During the day-long Fields on Wheels conference Nov. 21, speakers outlined the good, the bad and the ugly of exporting grain and food products to Mexico. Often the speakers provided a bit of all three.
Edward Zilli, export manager of Toronto sausage maker Santa Maria Foods, said his company is now making money selling its products in Mexico, but it has been a long, difficult and costly process.
His company had difficulties finding Mexican retailers and distributors to move its product, so it set up its own distribution company in the country.
However, that proved more difficult than selling sausages in Canada. For instance, the company found it could sell only small pallet-sized loads of product to Mexican grocery stores, so it needed a fleet of small trucks.
However, the one-man crews it hired for the trucks didn’t work out well. The trucks had a habit of disappearing when the driver went inside with the goods. The company had to use two man crews: one to deliver the goods and one to guard the truck.

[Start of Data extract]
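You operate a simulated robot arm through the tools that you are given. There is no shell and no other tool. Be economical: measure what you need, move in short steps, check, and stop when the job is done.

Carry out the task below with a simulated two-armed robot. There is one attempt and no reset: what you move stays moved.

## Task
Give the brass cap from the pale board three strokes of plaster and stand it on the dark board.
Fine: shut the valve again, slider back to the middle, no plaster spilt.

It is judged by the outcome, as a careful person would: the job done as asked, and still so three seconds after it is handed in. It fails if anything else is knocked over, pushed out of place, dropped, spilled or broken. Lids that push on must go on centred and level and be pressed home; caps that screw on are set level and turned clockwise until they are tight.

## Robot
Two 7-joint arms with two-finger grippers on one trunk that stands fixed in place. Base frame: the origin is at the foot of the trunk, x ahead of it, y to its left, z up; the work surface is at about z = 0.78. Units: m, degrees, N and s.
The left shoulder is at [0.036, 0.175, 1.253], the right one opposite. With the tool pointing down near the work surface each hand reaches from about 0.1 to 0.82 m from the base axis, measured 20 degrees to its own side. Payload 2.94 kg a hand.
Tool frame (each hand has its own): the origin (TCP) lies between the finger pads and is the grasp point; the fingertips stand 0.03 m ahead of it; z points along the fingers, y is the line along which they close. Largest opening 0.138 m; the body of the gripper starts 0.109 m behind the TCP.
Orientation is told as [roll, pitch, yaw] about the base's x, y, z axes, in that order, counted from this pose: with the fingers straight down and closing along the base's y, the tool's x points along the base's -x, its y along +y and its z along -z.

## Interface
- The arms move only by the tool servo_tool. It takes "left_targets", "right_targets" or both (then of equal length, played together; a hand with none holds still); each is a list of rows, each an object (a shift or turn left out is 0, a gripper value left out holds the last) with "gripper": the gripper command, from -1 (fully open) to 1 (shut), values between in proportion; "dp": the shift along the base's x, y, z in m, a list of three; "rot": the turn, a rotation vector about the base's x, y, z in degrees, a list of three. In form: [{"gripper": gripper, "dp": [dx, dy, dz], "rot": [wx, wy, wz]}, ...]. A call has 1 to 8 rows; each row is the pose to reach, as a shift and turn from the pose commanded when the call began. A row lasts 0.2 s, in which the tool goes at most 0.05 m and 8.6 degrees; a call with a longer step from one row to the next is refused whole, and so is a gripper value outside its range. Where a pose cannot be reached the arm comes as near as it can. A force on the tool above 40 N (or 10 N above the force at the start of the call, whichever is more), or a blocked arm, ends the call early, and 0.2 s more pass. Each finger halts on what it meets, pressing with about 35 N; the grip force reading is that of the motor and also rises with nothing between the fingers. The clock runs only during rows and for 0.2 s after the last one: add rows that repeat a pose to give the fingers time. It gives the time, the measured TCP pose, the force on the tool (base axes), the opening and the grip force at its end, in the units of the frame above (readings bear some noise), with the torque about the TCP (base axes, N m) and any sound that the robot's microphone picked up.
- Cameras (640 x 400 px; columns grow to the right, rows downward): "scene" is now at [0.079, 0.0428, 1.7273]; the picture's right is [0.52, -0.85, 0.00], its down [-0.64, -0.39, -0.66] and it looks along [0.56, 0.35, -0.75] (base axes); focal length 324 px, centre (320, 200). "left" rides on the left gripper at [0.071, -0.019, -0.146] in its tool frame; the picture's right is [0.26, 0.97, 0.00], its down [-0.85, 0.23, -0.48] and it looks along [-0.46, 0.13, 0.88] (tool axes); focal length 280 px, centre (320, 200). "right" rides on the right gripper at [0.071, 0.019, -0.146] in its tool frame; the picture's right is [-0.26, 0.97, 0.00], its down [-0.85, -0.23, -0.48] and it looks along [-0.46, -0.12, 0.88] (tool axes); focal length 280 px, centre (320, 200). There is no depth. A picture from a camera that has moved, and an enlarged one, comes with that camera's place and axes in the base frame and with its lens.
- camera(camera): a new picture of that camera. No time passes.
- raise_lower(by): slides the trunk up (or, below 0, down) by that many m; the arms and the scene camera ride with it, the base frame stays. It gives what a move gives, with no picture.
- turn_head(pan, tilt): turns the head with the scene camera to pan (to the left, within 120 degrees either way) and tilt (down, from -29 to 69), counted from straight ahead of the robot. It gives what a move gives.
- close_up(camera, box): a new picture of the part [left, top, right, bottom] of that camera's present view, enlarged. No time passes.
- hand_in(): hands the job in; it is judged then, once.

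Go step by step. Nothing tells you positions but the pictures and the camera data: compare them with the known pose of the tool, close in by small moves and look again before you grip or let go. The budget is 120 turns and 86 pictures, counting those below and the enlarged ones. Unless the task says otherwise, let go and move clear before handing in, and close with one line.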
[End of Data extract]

It also found it needed protection inside the stores from agents of competing food producers who would hide, shove to the back of the cooler or throw out its products.
After years in the market, Santa Maria knows how to do business in Mexico, Zilli said. Other Canadian companies can find opportunities there, but it might not be such a painful experience if they avoid his company’s mistakes.
Mexico-based food importer and producer Mark Magdule focused on the positives.
He said companies hoping to export to Mexico need to find a good Mexican partner to avoid the many problems that can occur when dealing with a foreign culture and business system.
He said his company has thrived and business is booming in Mexico so Canadian companies should take it seriously.
However, he admitted that Mexico can seem “crazy,” and the economic and safety risks are real.
Almost as an aside, he noted that his brother-in-law had been kidnapped and held for ransom for 27 days in the 1990s but that he still loved Mexico.
Sales manager Tom Westerveld of Ontario apple producer Martin’s Family Fruit Farm Ltd. said his company had done well exporting fruit to Mexico. However, he told Canadians to realize that in Mexico personal relationships are formed first and business follows later, a reversal of the usual Canadian-American practice.
He encouraged hopeful Canadian food exporters to take the time to meet with Mexican contacts, have lunch or supper with them, meet each other’s families and discover with whom they will be doing business.
As well, he told Canadians to take Mexico’s stringent paperwork requirements seriously.
“If they want it on pink paper, put it on pink paper,” he said.
“There is no margin for error.”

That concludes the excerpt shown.